#### Required task
You are to retype all of the data exactly as it appears.

>> START

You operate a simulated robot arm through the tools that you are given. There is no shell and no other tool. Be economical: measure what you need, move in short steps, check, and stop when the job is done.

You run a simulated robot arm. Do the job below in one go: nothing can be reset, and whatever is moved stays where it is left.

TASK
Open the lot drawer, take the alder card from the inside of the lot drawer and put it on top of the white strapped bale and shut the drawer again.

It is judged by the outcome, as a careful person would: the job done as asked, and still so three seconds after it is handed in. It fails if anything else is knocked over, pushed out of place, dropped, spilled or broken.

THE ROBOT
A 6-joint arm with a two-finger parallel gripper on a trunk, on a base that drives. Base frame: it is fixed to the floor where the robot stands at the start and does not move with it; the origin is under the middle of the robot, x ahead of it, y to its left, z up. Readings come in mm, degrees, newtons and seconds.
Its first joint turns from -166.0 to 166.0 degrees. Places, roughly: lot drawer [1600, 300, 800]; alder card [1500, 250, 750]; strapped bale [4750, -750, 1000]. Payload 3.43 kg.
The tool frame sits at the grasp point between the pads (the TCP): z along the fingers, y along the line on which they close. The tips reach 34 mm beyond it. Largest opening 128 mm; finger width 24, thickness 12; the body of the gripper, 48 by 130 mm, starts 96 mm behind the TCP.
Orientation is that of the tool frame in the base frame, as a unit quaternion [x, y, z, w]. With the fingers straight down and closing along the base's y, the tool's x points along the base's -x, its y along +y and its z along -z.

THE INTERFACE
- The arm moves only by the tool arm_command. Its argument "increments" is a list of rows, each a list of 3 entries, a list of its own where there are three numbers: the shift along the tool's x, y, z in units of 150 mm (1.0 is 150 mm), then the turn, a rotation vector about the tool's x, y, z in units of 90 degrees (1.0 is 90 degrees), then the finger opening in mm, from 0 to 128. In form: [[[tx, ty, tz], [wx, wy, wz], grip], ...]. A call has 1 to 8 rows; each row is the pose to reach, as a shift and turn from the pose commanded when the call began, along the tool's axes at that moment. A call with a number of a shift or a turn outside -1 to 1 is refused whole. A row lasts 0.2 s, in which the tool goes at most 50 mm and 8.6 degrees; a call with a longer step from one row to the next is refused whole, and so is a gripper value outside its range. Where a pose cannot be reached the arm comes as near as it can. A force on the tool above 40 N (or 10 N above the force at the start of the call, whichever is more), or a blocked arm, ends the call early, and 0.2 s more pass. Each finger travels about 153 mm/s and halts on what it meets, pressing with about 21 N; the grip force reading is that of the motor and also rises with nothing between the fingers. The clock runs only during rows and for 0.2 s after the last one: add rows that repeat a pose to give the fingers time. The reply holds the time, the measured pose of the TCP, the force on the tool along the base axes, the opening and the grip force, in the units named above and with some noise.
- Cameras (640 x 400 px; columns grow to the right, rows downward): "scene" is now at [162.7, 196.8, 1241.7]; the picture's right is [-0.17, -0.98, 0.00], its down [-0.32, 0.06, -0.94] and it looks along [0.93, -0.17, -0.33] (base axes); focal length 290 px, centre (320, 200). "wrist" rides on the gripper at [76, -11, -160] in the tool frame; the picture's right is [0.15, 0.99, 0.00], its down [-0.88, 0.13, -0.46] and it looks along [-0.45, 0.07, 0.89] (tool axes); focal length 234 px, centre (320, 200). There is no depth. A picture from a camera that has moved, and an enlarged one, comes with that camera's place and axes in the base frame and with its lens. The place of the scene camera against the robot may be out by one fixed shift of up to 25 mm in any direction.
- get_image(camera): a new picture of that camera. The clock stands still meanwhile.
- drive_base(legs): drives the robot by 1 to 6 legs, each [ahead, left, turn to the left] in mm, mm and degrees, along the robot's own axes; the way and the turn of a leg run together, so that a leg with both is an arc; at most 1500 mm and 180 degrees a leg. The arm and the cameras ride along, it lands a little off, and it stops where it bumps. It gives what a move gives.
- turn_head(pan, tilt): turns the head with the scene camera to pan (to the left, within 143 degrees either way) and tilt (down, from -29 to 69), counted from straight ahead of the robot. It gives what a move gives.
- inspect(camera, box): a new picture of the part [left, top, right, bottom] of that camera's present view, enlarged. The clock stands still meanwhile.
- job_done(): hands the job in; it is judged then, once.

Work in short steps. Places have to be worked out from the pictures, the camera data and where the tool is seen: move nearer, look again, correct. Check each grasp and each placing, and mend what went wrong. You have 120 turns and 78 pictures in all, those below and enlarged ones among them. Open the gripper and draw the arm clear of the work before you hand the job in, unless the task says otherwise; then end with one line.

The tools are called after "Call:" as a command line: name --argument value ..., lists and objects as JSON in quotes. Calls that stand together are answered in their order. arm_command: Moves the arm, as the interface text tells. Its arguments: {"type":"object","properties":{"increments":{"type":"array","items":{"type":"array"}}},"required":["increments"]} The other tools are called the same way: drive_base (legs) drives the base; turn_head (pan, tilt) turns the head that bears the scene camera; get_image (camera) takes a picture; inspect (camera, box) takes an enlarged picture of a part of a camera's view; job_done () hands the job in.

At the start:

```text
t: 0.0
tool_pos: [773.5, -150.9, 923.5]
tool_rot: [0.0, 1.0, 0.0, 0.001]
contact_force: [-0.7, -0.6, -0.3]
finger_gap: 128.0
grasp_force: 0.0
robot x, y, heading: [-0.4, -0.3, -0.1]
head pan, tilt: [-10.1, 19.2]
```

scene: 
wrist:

>> END

#### Solution for this exercise
You operate a simulated robot arm through the tools that you are given. There is no shell and no other tool. Be economical: measure what you need, move in short steps, check, and stop when the job is done.

You run a simulated robot arm. Do the job below in one go: nothing can be reset, and whatever is moved stays where it is left.

TASK
Open the lot drawer, take the alder card from the inside of the lot drawer and put it on top of the white strapped bale and shut the drawer again.

It is judged by the outcome, as a careful person would: the job done as asked, and still so three seconds after it is handed in. It fails if anything else is knocked over, pushed out of place, dropped, spilled or broken.

THE ROBOT
A 6-joint arm with a two-finger parallel gripper on a trunk, on a base that drives. Base frame: it is fixed to the floor where the robot stands at the start and does not move with it; the origin is under the middle of the robot, x ahead of it, y to its left, z up. Readings come in mm, degrees, newtons and seconds.
Its first joint turns from -166.0 to 166.0 degrees. Places, roughly: lot drawer [1600, 300, 800]; alder card [1500, 250, 750]; strapped bale [4750, -750, 1000]. Payload 3.43 kg.
The tool frame sits at the grasp point between the pads (the TCP): z along the fingers, y along the line on which they close. The tips reach 34 mm beyond it. Largest opening 128 mm; finger width 24, thickness 12; the body of the gripper, 48 by 130 mm, starts 96 mm behind the TCP.
Orientation is that of the tool frame in the base frame, as a unit quaternion [x, y, z, w]. With the fingers straight down and closing along the base's y, the tool's x points along the base's -x, its y along +y and its z along -z.

THE INTERFACE
- The arm moves only by the tool arm_command. Its argument "increments" is a list of rows, each a list of 3 entries, a list of its own where there are three numbers: the shift along the tool's x, y, z in units of 150 mm (1.0 is 150 mm), then the turn, a rotation vector about the tool's x, y, z in units of 90 degrees (1.0 is 90 degrees), then the finger opening in mm, from 0 to 128. In form: [[[tx, ty, tz], [wx, wy, wz], grip], ...]. A call has 1 to 8 rows; each row is the pose to reach, as a shift and turn from the pose commanded when the call began, along the tool's axes at that moment. A call with a number of a shift or a turn outside -1 to 1 is refused whole. A row lasts 0.2 s, in which the tool goes at most 50 mm and 8.6 degrees; a call with a longer step from one row to the next is refused whole, and so is a gripper value outside its range. Where a pose cannot be reached the arm comes as near as it can. A force on the tool above 40 N (or 10 N above the force at the start of the call, whichever is more), or a blocked arm, ends the call early, and 0.2 s more pass. Each finger travels about 153 mm/s and halts on what it meets, pressing with about 21 N; the grip force reading is that of the motor and also rises with nothing between the fingers. The clock runs only during rows and for 0.2 s after the last one: add rows that repeat a pose to give the fingers time. The reply holds the time, the measured pose of the TCP, the force on the tool along the base axes, the opening and the grip force, in the units named above and with some noise.
- Cameras (640 x 400 px; columns grow to the right, rows downward): "scene" is now at [162.7, 196.8, 1241.7]; the picture's right is [-0.17, -0.98, 0.00], its down [-0.32, 0.06, -0.94] and it looks along [0.93, -0.17, -0.33] (base axes); focal length 290 px, centre (320, 200). "wrist" rides on the gripper at [76, -11, -160] in the tool frame; the picture's right is [0.15, 0.99, 0.00], its down [-0.88, 0.13, -0.46] and it looks along [-0.45, 0.07, 0.89] (tool axes); focal length 234 px, centre (320, 200). There is no depth. A picture from a camera that has moved, and an enlarged one, comes with that camera's place and axes in the base frame and with its lens. The place of the scene camera against the robot may be out by one fixed shift of up to 25 mm in any direction.
- get_image(camera): a new picture of that camera. The clock stands still meanwhile.
- drive_base(legs): drives the robot by 1 to 6 legs, each [ahead, left, turn to the left] in mm, mm and degrees, along the robot's own axes; the way and the turn of a leg run together, so that a leg with both is an arc; at most 1500 mm and 180 degrees a leg. The arm and the cameras ride along, it lands a little off, and it stops where it bumps. It gives what a move gives.
- turn_head(pan, tilt): turns the head with the scene camera to pan (to the left, within 143 degrees either way) and tilt (down, from -29 to 69), counted from straight ahead of the robot. It gives what a move gives.
- inspect(camera, box): a new picture of the part [left, top, right, bottom] of that camera's present view, enlarged. The clock stands still meanwhile.
- job_done(): hands the job in; it is judged then, once.

Work in short steps. Places have to be worked out from the pictures, the camera data and where the tool is seen: move nearer, look again, correct. Check each grasp and each placing, and mend what went wrong. You have 120 turns and 78 pictures in all, those below and enlarged ones among them. Open the gripper and draw the arm clear of the work before you hand the job in, unless the task says otherwise; then end with one line.

The tools are called after "Call:" as a command line: name --argument value ..., lists and objects as JSON in quotes. Calls that stand together are answered in their order. arm_command: Moves the arm, as the interface text tells. Its arguments: {"type":"object","properties":{"increments":{"type":"array","items":{"type":"array"}}},"required":["increments"]} The other tools are called the same way: drive_base (legs) drives the base; turn_head (pan, tilt) turns the head that bears the scene camera; get_image (camera) takes a picture; inspect (camera, box) takes an enlarged picture of a part of a camera's view; job_done () hands the job in.

At the start:

```text
t: 0.0
tool_pos: [773.5, -150.9, 923.5]
tool_rot: [0.0, 1.0, 0.0, 0.001]
contact_force: [-0.7, -0.6, -0.3]
finger_gap: 128.0
grasp_force: 0.0
robot x, y, heading: [-0.4, -0.3, -0.1]
head pan, tilt: [-10.1, 19.2]
```

scene: 
wrist:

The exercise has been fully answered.